Among other holding companies, Omnicom reported an 11.7% organic revenue decline while Publicis Groupe reported a Q3 organic revenue decline of 5.6%. IPG’s Q3 organic revenue was down 3.7%.
WPP’s India revenues, which is one of the top-5 markets for the company, in Q3 was down 16.3%, though a slight improvement from -25% in Q2.
The like-for-like revenue less pass-through costs in other four markets were: US -5.5%; UK -6.5%; Germany -1.8%; Greater China -16.7%.
According to WPP’s earning release, revenue in the third quarter was down 9.8% at £3.0 billion. On a constant currency basis, revenue was down 5.9% year-on-year. Net changes from acquisitions and disposals had a negative impact of 0.4% on growth, leading to a like-for-like performance, excluding the impact of currency and acquisitions, of -5.5%.
Revenue less pass-through costs in the third quarter was down 11.9% year-on-year to £2.4 billion, and down 8.0% on a constant currency basis. Excluding the impact of acquisitions and disposals, like-for-like growth was -7.6%. All regions and business segments witnessed an improving trend over the second quarter.

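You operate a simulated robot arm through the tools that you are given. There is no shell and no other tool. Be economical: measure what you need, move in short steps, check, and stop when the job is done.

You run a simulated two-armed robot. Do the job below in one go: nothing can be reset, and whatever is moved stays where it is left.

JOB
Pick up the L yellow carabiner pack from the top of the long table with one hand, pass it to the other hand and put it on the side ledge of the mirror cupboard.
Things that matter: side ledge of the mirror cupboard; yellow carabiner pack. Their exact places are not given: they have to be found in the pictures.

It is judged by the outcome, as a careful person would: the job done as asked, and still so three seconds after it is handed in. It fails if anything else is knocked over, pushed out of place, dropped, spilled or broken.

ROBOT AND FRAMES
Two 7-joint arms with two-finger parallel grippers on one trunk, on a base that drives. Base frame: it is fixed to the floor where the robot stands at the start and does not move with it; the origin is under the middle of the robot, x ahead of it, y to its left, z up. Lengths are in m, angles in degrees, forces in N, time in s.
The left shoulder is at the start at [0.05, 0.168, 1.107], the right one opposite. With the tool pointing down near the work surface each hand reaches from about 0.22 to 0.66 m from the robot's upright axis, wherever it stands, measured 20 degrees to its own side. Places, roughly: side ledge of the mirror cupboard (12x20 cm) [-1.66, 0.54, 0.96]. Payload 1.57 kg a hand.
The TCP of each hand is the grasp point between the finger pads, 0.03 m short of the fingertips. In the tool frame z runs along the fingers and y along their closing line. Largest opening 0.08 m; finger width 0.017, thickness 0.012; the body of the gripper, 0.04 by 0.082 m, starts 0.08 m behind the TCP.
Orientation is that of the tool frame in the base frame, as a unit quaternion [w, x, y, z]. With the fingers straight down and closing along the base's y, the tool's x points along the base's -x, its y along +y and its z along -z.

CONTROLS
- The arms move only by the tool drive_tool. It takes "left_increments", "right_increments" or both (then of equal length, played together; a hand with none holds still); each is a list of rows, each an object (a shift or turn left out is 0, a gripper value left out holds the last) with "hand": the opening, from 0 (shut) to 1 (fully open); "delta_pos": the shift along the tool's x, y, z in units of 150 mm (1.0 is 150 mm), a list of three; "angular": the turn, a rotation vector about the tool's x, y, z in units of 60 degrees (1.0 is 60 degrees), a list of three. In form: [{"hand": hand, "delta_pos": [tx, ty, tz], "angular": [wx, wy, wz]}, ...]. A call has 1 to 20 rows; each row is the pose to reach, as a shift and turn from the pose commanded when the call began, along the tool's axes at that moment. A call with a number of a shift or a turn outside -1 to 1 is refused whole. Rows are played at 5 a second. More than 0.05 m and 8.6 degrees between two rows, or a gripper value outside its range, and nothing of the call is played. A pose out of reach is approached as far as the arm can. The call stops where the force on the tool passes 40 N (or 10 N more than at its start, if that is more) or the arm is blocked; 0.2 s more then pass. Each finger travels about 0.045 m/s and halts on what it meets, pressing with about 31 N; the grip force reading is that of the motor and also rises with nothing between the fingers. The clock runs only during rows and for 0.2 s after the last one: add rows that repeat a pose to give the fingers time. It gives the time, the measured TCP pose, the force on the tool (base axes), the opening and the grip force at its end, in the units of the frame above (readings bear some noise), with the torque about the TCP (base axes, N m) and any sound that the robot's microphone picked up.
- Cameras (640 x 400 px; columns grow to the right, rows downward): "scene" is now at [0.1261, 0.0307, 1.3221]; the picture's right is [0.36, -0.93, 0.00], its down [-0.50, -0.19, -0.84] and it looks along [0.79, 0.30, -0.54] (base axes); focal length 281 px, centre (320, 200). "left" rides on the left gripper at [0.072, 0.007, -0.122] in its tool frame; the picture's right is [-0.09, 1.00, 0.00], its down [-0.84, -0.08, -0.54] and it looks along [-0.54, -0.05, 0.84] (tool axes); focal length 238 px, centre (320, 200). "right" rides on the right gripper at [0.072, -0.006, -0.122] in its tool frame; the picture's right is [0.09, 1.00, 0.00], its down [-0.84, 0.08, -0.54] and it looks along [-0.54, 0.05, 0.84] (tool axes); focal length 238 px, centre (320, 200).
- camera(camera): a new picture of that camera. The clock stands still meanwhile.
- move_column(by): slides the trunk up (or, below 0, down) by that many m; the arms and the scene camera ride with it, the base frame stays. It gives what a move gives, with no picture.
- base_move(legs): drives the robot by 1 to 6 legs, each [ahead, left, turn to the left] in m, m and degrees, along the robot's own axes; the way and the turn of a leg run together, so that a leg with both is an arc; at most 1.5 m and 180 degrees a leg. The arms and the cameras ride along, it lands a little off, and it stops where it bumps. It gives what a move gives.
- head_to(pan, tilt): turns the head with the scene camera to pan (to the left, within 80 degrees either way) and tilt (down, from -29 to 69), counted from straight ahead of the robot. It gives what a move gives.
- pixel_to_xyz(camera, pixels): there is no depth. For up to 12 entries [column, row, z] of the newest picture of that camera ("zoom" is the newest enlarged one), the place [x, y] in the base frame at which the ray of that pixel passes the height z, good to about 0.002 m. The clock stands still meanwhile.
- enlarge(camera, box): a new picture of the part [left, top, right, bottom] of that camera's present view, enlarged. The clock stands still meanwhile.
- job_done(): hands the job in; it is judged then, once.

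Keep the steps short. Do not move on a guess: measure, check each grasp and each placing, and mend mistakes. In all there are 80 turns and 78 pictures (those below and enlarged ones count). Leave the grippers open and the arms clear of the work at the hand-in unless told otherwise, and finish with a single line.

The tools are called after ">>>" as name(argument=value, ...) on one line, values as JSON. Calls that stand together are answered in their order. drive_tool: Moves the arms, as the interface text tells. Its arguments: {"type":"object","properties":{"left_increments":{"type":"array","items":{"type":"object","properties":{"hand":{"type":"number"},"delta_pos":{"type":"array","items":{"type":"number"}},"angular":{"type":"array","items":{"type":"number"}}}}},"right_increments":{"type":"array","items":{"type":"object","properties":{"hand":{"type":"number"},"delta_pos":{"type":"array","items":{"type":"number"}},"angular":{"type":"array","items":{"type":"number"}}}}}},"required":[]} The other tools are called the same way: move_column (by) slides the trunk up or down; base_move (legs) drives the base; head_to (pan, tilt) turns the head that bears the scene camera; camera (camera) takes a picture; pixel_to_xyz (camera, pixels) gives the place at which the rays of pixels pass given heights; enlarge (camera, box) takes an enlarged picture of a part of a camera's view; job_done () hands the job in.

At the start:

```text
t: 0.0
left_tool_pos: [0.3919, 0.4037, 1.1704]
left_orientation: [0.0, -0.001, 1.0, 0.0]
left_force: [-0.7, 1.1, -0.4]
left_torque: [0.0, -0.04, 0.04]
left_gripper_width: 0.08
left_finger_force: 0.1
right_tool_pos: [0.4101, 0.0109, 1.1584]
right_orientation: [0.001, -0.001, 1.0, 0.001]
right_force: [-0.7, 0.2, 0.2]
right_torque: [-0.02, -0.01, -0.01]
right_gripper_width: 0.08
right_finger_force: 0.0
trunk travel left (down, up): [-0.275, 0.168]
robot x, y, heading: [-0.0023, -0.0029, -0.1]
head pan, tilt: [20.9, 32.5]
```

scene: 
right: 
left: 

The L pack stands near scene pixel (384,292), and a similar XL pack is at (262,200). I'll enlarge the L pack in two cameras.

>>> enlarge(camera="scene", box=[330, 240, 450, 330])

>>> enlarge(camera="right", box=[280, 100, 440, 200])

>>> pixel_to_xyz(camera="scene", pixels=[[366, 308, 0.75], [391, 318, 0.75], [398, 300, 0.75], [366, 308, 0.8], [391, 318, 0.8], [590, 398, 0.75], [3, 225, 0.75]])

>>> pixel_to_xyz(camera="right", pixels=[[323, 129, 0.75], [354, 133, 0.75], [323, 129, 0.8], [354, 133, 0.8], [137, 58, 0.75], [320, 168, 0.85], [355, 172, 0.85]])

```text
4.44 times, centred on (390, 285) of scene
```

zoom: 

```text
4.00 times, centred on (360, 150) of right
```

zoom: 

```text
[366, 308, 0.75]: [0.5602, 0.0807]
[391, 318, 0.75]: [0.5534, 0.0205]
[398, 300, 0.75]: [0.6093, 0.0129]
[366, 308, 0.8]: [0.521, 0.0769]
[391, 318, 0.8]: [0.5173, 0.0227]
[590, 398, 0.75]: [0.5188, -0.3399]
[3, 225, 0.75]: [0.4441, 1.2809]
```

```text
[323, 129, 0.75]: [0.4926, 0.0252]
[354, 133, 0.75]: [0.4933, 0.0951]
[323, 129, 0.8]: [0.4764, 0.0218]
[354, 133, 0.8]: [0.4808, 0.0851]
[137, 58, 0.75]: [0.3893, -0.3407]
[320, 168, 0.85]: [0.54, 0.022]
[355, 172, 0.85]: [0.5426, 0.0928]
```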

Mark Read, Chief Executive Officer of WPP, said, “WPP continues to demonstrate its resilience in a challenging market. We have maintained our new business momentum as clients seek out our creativity and our skills in media, technology, data and ecommerce. This month, Uber joined a growing list of major assignment wins that includes Alibaba, Dell, HSBC, Intel, Unilever and Whirlpool, and we continue to lead the new business rankings. We have also renewed and expanded our relationship with Walgreens Boots Alliance to encompass its data- and technology-driven marketing strategy.
“Given the tightening of Covid restrictions around the world and uncertainty in the global economic outlook, we remain cautious about the pace of recovery. It is important that we maintain our strong financial position and we are on track to achieve cost savings towards the upper end of our £700-800 million target.
“Our people have done a superb job in serving our clients, largely working from home, but the events of 2020 have of course created new pressures for everyone. We have increased our investment in employee support services, with a particular focus on mental health and well-being, and this will be an ongoing priority for our leadership.”